:: Source material

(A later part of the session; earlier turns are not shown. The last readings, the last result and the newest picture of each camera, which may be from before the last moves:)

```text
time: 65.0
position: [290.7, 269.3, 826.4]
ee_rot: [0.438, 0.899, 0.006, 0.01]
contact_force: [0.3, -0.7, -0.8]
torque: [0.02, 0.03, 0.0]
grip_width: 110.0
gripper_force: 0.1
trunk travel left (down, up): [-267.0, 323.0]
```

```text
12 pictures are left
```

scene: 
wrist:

::::

#### Task objective
Every line above should be written out again exactly as it stands. Return a JSON list in which every string is one line; blank lines are skipped.

#### The completed task
[
  "(A later part of the session; earlier turns are not shown. The last readings, the last result and the newest picture of each camera, which may be from before the last moves:)",
  "```text",
  "time: 65.0",
  "position: [290.7, 269.3, 826.4]",
  "ee_rot: [0.438, 0.899, 0.006, 0.01]",
  "contact_force: [0.3, -0.7, -0.8]",
  "torque: [0.02, 0.03, 0.0]",
  "grip_width: 110.0",
  "gripper_force: 0.1",
  "trunk travel left (down, up): [-267.0, 323.0]",
  "```",
  "```text",
  "12 pictures are left",
  "```",
  "scene: ",
  "wrist:"
]